Recent events at Uber - unquestionably the most well-known representative of this on-demand model - may lead to the tide turning at long last. News of serial misdemeanours, linked in large part to the company’s infamous corporate culture, had put the tech giant under unprecedented scrutiny over the past year. It all culminated with a decision (2) that must be interpreted as an overdue wake up call: core values are (and always should be) central to all business operations, and should never waver. An organisation is liable to ’bend the market’ so to say. Adapting its offering based on feedback from customers, partners or stakeholders in general is a natural, perhaps even encouraged process. But core values are the intangibles which an entity can never compromise on. What we set as our vision, culture, or philosophy - those pillars are here to stay.

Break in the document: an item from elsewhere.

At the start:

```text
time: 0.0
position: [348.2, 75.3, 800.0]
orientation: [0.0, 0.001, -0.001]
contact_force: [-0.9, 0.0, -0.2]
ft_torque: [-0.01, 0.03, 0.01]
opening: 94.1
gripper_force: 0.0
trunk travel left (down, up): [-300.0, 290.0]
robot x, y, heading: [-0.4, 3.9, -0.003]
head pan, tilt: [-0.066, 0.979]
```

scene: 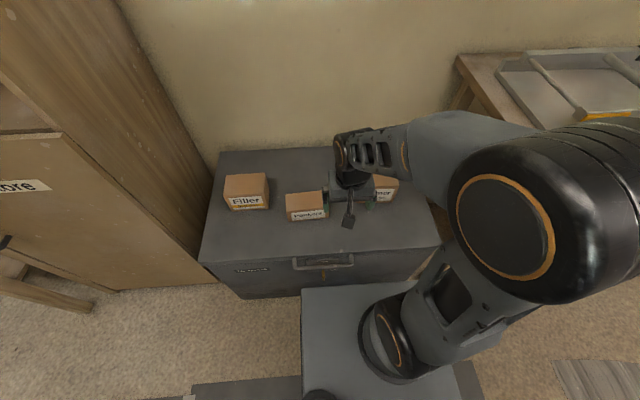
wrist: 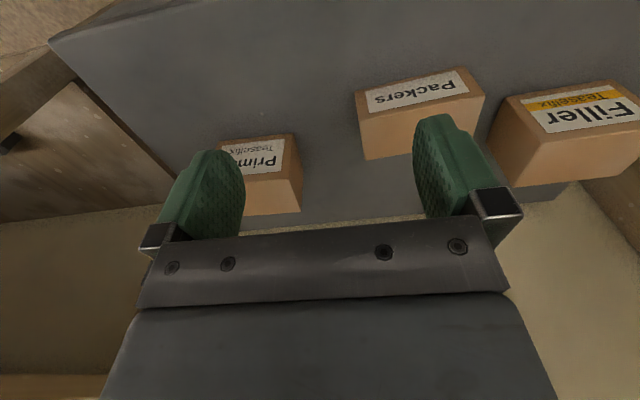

What we see today however, is a model in which digital start-ups are given a free pass to circumvent rules of business. This is the philosophy which many businesses in the on-demand economy thrive, at the expense of employees and independent workers. Day in, day out.
There’s a shift underway. Increasingly, consumers are rejecting the undisputed deference by investors and boards towards unscrupulous tech founders, who foster aggressive cultures to maximise profits and expand operations. Campaigns for labour and social justice are starting to call for solutions at the regulatory and legal levels. In the Uber case, mounting public pressure (the #deleteUber campaign comes to mind) shows just how impactful consumer-driven initiatives can have on corporate affairs. Keeping businesses honest on topics ranging on everything from ethics, racial, gender to income equality can, and must be a shared effort.
We may be on to something good. Let's keep pushing.